DO THIS: List all lines in the material below that contain "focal".

DATA BLOCK:
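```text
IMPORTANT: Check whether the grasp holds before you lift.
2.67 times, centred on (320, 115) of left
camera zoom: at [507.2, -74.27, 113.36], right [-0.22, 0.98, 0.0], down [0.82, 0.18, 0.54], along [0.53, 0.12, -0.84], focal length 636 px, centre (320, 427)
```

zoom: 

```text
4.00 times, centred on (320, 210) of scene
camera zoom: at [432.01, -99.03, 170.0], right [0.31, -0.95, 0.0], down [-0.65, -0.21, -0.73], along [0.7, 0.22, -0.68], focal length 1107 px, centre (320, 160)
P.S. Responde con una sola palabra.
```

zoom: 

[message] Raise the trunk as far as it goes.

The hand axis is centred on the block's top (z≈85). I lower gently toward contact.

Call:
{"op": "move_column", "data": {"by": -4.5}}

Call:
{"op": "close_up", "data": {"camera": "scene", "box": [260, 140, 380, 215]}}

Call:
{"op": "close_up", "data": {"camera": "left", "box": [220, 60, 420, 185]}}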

EXERCISE SOLUTION:
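camera zoom: at [507.2, -74.27, 113.36], right [-0.22, 0.98, 0.0], down [0.82, 0.18, 0.54], along [0.53, 0.12, -0.84], focal length 636 px, centre (320, 427)
camera zoom: at [432.01, -99.03, 170.0], right [0.31, -0.95, 0.0], down [-0.65, -0.21, -0.73], along [0.7, 0.22, -0.68], focal length 1107 px, centre (320, 160)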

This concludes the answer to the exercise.